What the task asks:
Transcribe the listing word for word.
────────
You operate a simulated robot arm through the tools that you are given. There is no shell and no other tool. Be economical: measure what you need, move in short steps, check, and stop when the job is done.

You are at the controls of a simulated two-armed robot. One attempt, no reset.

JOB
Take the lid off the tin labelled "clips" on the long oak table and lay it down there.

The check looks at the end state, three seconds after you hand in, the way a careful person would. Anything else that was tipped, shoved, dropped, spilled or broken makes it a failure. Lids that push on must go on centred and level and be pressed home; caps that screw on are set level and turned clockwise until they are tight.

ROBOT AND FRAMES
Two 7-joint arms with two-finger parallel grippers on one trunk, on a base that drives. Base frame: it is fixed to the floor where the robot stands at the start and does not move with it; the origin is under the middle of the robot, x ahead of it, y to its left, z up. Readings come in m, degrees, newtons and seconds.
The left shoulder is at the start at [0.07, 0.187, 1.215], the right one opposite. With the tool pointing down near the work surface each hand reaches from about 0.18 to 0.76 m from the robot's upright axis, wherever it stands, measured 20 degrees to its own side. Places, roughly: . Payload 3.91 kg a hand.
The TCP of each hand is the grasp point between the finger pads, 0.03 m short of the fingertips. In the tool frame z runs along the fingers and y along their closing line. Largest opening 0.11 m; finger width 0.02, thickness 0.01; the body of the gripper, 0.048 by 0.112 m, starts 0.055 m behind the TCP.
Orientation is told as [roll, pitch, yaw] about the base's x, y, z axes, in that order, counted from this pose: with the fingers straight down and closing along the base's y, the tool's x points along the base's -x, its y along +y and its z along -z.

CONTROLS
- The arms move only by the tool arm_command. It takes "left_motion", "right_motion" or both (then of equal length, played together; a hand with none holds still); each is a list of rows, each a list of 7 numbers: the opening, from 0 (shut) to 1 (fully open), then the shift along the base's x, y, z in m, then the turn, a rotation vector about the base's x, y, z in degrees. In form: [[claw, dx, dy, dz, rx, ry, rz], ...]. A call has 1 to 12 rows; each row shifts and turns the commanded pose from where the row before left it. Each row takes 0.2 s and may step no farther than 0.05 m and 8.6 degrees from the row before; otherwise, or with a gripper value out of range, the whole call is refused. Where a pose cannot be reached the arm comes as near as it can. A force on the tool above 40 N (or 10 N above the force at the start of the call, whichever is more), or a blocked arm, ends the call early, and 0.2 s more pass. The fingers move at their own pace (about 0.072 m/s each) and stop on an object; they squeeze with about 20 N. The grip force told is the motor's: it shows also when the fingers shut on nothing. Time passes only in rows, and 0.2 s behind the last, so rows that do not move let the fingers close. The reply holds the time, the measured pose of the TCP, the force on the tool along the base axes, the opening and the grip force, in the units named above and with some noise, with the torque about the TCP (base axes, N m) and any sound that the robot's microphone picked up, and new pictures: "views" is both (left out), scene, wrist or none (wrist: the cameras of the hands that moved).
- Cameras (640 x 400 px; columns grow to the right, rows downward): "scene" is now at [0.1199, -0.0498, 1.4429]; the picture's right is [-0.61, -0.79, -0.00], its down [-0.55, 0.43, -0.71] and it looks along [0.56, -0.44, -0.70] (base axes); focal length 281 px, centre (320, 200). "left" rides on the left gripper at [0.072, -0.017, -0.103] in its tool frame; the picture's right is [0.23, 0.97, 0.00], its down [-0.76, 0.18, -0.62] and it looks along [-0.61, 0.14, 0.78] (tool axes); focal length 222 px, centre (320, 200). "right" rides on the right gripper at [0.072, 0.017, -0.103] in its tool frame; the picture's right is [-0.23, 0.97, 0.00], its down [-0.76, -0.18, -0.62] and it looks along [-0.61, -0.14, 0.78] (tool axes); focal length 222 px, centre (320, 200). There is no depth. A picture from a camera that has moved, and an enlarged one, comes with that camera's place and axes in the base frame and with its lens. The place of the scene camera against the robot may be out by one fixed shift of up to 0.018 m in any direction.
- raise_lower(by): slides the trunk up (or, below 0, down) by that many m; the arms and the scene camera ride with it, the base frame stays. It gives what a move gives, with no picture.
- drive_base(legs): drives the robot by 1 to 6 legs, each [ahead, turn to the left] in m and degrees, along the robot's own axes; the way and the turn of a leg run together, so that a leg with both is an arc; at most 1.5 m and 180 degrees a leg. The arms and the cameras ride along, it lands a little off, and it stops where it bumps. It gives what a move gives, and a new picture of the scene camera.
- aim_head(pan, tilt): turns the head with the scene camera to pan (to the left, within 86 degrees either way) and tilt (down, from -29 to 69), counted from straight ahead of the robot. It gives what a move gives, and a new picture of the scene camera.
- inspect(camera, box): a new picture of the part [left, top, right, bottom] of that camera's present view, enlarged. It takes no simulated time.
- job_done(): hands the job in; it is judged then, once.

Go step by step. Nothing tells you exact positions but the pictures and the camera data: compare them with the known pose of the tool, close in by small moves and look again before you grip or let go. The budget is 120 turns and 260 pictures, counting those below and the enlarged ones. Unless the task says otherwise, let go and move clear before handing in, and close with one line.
────────
Result of the exercise:
You operate a simulated robot arm through the tools that you are given. There is no shell and no other tool. Be economical: measure what you need, move in short steps, check, and stop when the job is done.

You are at the controls of a simulated two-armed robot. One attempt, no reset.

JOB
Take the lid off the tin labelled "clips" on the long oak table and lay it down there.

The check looks at the end state, three seconds after you hand in, the way a careful person would. Anything else that was tipped, shoved, dropped, spilled or broken makes it a failure. Lids that push on must go on centred and level and be pressed home; caps that screw on are set level and turned clockwise until they are tight.

ROBOT AND FRAMES
Two 7-joint arms with two-finger parallel grippers on one trunk, on a base that drives. Base frame: it is fixed to the floor where the robot stands at the start and does not move with it; the origin is under the middle of the robot, x ahead of it, y to its left, z up. Readings come in m, degrees, newtons and seconds.
The left shoulder is at the start at [0.07, 0.187, 1.215], the right one opposite. With the tool pointing down near the work surface each hand reaches from about 0.18 to 0.76 m from the robot's upright axis, wherever it stands, measured 20 degrees to its own side. Places, roughly: . Payload 3.91 kg a hand.
The TCP of each hand is the grasp point between the finger pads, 0.03 m short of the fingertips. In the tool frame z runs along the fingers and y along their closing line. Largest opening 0.11 m; finger width 0.02, thickness 0.01; the body of the gripper, 0.048 by 0.112 m, starts 0.055 m behind the TCP.
Orientation is told as [roll, pitch, yaw] about the base's x, y, z axes, in that order, counted from this pose: with the fingers straight down and closing along the base's y, the tool's x points along the base's -x, its y along +y and its z along -z.

CONTROLS
- The arms move only by the tool arm_command. It takes "left_motion", "right_motion" or both (then of equal length, played together; a hand with none holds still); each is a list of rows, each a list of 7 numbers: the opening, from 0 (shut) to 1 (fully open), then the shift along the base's x, y, z in m, then the turn, a rotation vector about the base's x, y, z in degrees. In form: [[claw, dx, dy, dz, rx, ry, rz], ...]. A call has 1 to 12 rows; each row shifts and turns the commanded pose from where the row before left it. Each row takes 0.2 s and may step no farther than 0.05 m and 8.6 degrees from the row before; otherwise, or with a gripper value out of range, the whole call is refused. Where a pose cannot be reached the arm comes as near as it can. A force on the tool above 40 N (or 10 N above the force at the start of the call, whichever is more), or a blocked arm, ends the call early, and 0.2 s more pass. The fingers move at their own pace (about 0.072 m/s each) and stop on an object; they squeeze with about 20 N. The grip force told is the motor's: it shows also when the fingers shut on nothing. Time passes only in rows, and 0.2 s behind the last, so rows that do not move let the fingers close. The reply holds the time, the measured pose of the TCP, the force on the tool along the base axes, the opening and the grip force, in the units named above and with some noise, with the torque about the TCP (base axes, N m) and any sound that the robot's microphone picked up, and new pictures: "views" is both (left out), scene, wrist or none (wrist: the cameras of the hands that moved).
- Cameras (640 x 400 px; columns grow to the right, rows downward): "scene" is now at [0.1199, -0.0498, 1.4429]; the picture's right is [-0.61, -0.79, -0.00], its down [-0.55, 0.43, -0.71] and it looks along [0.56, -0.44, -0.70] (base axes); focal length 281 px, centre (320, 200). "left" rides on the left gripper at [0.072, -0.017, -0.103] in its tool frame; the picture's right is [0.23, 0.97, 0.00], its down [-0.76, 0.18, -0.62] and it looks along [-0.61, 0.14, 0.78] (tool axes); focal length 222 px, centre (320, 200). "right" rides on the right gripper at [0.072, 0.017, -0.103] in its tool frame; the picture's right is [-0.23, 0.97, 0.00], its down [-0.76, -0.18, -0.62] and it looks along [-0.61, -0.14, 0.78] (tool axes); focal length 222 px, centre (320, 200). There is no depth. A picture from a camera that has moved, and an enlarged one, comes with that camera's place and axes in the base frame and with its lens. The place of the scene camera against the robot may be out by one fixed shift of up to 0.018 m in any direction.
- raise_lower(by): slides the trunk up (or, below 0, down) by that many m; the arms and the scene camera ride with it, the base frame stays. It gives what a move gives, with no picture.
- drive_base(legs): drives the robot by 1 to 6 legs, each [ahead, turn to the left] in m and degrees, along the robot's own axes; the way and the turn of a leg run together, so that a leg with both is an arc; at most 1.5 m and 180 degrees a leg. The arms and the cameras ride along, it lands a little off, and it stops where it bumps. It gives what a move gives, and a new picture of the scene camera.
- aim_head(pan, tilt): turns the head with the scene camera to pan (to the left, within 86 degrees either way) and tilt (down, from -29 to 69), counted from straight ahead of the robot. It gives what a move gives, and a new picture of the scene camera.
- inspect(camera, box): a new picture of the part [left, top, right, bottom] of that camera's present view, enlarged. It takes no simulated time.
- job_done(): hands the job in; it is judged then, once.

Go step by step. Nothing tells you exact positions but the pictures and the camera data: compare them with the known pose of the tool, close in by small moves and look again before you grip or let go. The budget is 120 turns and 260 pictures, counting those below and the enlarged ones. Unless the task says otherwise, let go and move clear before handing in, and close with one line.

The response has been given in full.